WINDHOEK, March 17 (Xinhua) -- A Namibian coach is helping people with disabilities make their debuts as athletes.
Richard Goreseb, a grass-roots para-athletics coach from Windhoek, Namibia's capital, said he observed challenges of stigma and scarce mentorship for people with disabilities. After a successful span in active athletics in early 2016, he retired and diverted his attention to empowering others.
"I want to inspire, nurture and cultivate high sports competency for those often left out," he said.
The training focuses on the rules of the various athletics disciplines, transferring techniques on body control and speed, and determining the best suitable sports code for beginners and senior para-athletes.
The role is multi-dimensional. According to Goreseb, it is crucial to help them overcome mental barriers and limitations to create a new path for themselves amid societal discrimination.
"I have to look beyond the physical disability to bring out the best in each person to overcome psychological barriers. I learned how to coach after attending a course for coaches here in Namibia," he said.

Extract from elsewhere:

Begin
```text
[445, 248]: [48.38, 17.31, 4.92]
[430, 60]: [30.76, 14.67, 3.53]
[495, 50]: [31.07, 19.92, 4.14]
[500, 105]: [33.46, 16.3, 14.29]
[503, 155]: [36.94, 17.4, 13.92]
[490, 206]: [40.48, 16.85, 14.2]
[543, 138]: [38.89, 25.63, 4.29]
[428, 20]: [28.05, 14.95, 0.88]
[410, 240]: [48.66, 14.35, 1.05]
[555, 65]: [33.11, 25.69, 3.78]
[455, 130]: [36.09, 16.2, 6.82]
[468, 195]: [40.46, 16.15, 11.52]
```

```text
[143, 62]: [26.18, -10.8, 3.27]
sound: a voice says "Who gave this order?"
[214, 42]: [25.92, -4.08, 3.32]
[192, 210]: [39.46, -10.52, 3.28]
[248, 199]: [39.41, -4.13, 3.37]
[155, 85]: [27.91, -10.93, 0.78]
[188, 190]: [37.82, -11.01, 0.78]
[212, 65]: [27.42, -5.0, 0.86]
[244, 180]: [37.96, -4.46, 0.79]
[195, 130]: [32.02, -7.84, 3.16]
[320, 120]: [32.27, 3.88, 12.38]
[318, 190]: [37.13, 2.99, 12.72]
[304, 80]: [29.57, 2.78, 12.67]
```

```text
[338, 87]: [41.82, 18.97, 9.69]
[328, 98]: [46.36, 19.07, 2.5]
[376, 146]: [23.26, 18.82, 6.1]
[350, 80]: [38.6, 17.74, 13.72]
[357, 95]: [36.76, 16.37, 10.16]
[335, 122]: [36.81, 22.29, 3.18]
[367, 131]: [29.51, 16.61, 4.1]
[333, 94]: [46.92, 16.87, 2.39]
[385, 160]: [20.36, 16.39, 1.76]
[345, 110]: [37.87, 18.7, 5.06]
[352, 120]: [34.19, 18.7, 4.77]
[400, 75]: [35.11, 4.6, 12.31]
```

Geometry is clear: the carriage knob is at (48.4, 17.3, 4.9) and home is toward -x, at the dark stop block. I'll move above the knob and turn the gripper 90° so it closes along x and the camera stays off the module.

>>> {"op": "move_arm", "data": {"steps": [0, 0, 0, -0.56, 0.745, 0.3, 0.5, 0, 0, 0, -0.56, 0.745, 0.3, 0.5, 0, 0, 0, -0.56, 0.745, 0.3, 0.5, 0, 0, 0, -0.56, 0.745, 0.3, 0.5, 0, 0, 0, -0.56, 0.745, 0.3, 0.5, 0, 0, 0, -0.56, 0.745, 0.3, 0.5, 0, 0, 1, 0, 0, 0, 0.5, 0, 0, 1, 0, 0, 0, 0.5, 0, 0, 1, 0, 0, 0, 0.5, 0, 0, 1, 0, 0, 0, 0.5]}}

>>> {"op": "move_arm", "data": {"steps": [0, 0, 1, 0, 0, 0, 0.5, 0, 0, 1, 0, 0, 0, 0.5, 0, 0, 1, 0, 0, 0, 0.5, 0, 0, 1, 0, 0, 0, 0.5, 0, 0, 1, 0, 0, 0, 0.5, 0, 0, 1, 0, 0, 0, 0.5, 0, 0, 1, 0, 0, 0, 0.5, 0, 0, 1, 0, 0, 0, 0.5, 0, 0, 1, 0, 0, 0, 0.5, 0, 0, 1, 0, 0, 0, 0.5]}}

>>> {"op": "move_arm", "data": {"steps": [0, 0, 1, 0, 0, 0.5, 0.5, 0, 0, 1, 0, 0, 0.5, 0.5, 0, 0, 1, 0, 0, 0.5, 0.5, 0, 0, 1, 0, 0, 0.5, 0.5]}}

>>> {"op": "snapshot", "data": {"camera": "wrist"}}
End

The 46-year-old Goreseb is also attached to the local Namibia Lions Sports Club, through which diverse-skilled coaches collaborate to nurture the talent of both abled and disabled people for maximum benefit.

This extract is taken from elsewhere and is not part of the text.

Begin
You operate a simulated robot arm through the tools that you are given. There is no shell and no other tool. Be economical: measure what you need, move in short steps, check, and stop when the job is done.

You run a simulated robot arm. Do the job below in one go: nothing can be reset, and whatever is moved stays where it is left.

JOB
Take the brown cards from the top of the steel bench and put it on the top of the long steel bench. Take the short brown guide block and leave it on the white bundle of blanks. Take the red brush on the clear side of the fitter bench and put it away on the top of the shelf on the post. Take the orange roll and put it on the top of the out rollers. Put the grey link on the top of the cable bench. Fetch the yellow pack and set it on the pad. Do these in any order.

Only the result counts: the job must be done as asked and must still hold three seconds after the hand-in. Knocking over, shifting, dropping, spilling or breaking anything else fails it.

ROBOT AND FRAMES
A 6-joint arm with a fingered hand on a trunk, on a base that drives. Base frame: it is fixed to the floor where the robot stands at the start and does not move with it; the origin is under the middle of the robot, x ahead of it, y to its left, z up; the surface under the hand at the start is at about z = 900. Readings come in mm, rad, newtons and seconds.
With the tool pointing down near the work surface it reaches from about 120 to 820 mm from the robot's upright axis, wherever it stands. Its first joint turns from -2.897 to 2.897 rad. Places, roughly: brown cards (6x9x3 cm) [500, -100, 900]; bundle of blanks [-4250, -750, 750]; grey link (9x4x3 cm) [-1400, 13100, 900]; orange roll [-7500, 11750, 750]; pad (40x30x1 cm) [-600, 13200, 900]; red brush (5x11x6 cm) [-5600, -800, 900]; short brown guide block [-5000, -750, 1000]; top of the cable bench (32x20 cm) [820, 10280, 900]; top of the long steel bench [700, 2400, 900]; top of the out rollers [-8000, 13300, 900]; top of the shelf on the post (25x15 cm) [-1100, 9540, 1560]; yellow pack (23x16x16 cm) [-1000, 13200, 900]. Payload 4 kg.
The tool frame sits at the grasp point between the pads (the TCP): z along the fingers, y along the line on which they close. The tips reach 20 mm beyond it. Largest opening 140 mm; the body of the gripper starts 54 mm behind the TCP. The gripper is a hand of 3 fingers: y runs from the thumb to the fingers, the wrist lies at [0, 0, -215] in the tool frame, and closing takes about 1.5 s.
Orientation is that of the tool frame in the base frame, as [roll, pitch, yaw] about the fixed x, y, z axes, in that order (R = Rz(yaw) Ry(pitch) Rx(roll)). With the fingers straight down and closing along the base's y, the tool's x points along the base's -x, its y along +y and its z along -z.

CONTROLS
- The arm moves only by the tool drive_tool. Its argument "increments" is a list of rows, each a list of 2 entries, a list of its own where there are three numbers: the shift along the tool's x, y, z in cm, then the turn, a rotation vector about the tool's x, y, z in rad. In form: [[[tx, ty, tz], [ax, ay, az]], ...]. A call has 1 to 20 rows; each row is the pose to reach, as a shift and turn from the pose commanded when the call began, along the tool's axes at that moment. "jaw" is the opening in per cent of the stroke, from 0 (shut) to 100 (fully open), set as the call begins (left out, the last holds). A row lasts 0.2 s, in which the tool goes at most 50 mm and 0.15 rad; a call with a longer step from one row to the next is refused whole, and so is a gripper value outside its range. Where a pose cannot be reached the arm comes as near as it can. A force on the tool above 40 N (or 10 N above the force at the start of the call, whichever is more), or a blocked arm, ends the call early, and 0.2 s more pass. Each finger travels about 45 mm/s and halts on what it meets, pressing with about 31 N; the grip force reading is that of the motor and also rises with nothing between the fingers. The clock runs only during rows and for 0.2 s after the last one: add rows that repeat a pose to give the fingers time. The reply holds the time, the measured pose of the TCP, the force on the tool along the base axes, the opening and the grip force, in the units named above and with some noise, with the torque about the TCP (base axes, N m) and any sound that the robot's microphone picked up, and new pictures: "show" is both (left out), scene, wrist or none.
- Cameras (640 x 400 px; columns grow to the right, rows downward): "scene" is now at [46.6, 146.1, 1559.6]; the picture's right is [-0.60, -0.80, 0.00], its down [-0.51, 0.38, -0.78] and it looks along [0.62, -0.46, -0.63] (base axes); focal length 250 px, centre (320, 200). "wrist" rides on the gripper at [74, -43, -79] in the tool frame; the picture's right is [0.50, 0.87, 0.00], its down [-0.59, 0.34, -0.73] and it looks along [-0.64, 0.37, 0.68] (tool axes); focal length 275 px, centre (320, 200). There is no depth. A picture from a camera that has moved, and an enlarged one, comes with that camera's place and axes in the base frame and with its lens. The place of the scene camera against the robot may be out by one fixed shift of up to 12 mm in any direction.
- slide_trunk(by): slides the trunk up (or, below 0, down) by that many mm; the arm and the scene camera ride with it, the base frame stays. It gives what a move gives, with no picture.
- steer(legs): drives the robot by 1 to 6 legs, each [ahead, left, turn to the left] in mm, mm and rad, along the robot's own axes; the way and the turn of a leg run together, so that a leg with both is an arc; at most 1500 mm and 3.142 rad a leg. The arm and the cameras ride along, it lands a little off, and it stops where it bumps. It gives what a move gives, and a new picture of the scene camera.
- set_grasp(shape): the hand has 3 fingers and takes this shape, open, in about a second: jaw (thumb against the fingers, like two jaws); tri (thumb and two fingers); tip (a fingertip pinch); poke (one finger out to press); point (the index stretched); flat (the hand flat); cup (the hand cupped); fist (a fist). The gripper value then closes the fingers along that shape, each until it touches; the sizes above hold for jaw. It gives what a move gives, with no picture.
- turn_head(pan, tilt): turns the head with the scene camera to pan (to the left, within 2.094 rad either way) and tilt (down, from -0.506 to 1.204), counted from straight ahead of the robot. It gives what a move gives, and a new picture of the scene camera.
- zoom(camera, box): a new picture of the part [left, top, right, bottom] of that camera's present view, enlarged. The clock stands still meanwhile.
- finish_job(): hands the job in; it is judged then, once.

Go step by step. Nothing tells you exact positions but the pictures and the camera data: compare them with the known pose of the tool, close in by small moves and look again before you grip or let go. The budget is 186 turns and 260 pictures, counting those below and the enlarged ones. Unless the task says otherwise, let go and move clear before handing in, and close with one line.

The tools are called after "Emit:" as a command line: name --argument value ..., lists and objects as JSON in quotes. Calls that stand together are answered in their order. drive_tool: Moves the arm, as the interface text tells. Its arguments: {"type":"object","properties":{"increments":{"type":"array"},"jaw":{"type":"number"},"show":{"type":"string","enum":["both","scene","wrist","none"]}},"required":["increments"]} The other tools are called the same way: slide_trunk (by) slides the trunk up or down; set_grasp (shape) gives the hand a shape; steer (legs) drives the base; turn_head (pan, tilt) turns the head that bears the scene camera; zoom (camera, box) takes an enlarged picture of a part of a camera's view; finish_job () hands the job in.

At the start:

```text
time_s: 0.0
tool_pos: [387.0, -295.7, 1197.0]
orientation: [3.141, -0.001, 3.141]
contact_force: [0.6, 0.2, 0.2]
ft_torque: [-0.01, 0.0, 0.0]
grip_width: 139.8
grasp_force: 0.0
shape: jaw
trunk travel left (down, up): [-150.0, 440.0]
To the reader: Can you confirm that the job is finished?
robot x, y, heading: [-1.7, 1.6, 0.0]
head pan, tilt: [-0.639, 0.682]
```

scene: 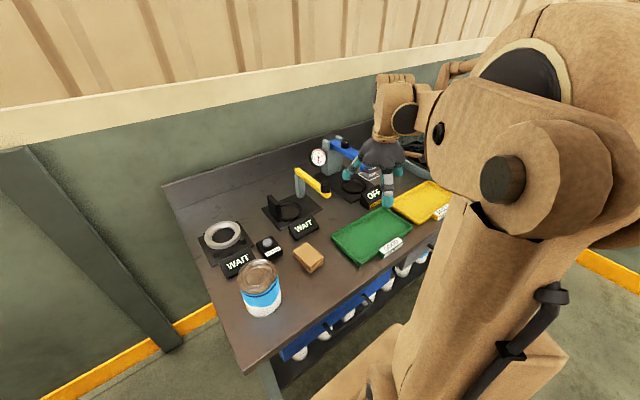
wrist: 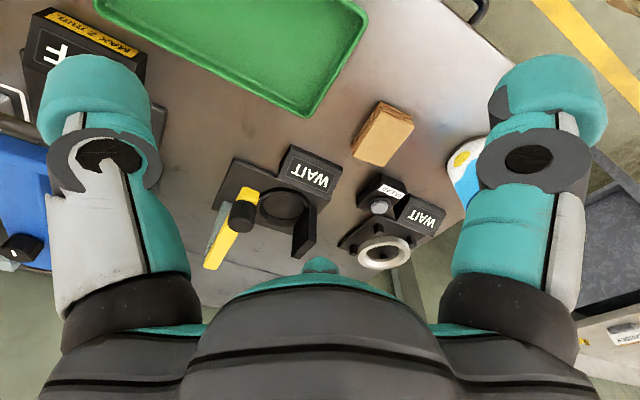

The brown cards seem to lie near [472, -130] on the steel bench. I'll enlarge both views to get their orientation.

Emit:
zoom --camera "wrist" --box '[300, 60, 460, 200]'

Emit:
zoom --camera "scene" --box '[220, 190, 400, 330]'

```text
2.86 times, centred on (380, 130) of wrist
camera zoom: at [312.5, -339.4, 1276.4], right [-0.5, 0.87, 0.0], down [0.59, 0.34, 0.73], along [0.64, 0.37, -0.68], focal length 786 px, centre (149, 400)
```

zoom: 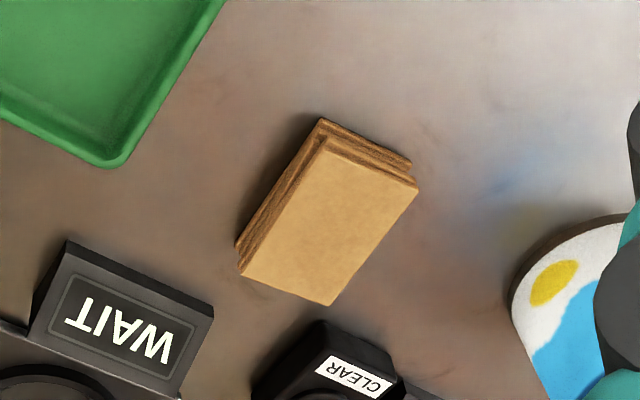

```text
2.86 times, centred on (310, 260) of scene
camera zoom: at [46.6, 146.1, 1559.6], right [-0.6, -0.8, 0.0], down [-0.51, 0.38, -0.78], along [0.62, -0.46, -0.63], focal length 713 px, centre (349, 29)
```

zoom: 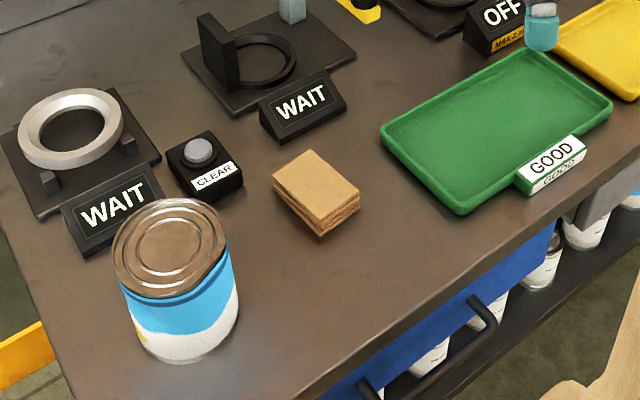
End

Since 2016, he has coached over 150 people, most of whom soar to new heights, promoting Para sports for athletes with disabilities at national games and trials such as the athletics grand prix and globally.
On his first international coaching assignment, Goreseb accompanied a group of athletes to international games and brought back 17 medals for the country. He has groomed internationally-acclaimed Paralympian athlete Johannes Nambala, who competes in T13 sprint events.

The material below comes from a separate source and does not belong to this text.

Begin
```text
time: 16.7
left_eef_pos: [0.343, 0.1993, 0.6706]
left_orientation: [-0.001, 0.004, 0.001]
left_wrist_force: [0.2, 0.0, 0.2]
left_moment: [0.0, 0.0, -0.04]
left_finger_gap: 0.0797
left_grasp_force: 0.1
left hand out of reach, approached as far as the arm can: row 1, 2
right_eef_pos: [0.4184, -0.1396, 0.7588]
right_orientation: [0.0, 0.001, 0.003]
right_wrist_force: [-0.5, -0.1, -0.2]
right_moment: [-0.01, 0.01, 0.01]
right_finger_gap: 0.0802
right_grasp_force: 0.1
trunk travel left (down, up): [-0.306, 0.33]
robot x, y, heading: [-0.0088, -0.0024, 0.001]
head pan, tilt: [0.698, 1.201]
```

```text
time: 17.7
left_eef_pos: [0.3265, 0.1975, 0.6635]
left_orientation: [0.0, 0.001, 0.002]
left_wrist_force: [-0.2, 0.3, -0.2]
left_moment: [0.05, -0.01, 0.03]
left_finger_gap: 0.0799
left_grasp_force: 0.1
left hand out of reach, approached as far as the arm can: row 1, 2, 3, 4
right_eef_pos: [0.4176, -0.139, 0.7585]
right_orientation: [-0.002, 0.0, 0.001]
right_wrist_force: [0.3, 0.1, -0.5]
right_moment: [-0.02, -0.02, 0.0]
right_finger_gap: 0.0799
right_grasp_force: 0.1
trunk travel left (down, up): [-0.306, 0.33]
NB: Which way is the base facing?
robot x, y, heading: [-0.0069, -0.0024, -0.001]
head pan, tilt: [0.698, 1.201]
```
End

Most recently, Nico Kharxab, a para-cyclist he has coached, is competing in the para-cycling discipline at the South African Sports Association for the Physically Disabled National Championships in Cape Town this week.
Kharxab said the coaching boosts his competitiveness beyond the country's borders and is optimistic about a win.
"The coaches created a platform to improve, which paved the way for us to participate in games confidently when facing tough opponents and to not back down against any odds," Kharxab said.
Despite progress, some challenges persist. Many para-athletes struggle to train due to transport costs, others train on an empty stomach, and thus some quit. Goreseb knows many love sports and sometimes helps the athletes with his salary earned as a sports administrative officer at Athletics Namibia.
"I want to ensure that Namibia becomes a home of stars," he said.
Michael Hamukwaya, secretary general of Namibia's National Paralympic Committee, said the role of coaches even extends to educating the community and advocacy.
"Our goal is to debunk stereotypes and discrimination to drive inclusivity," said Hamukwaya.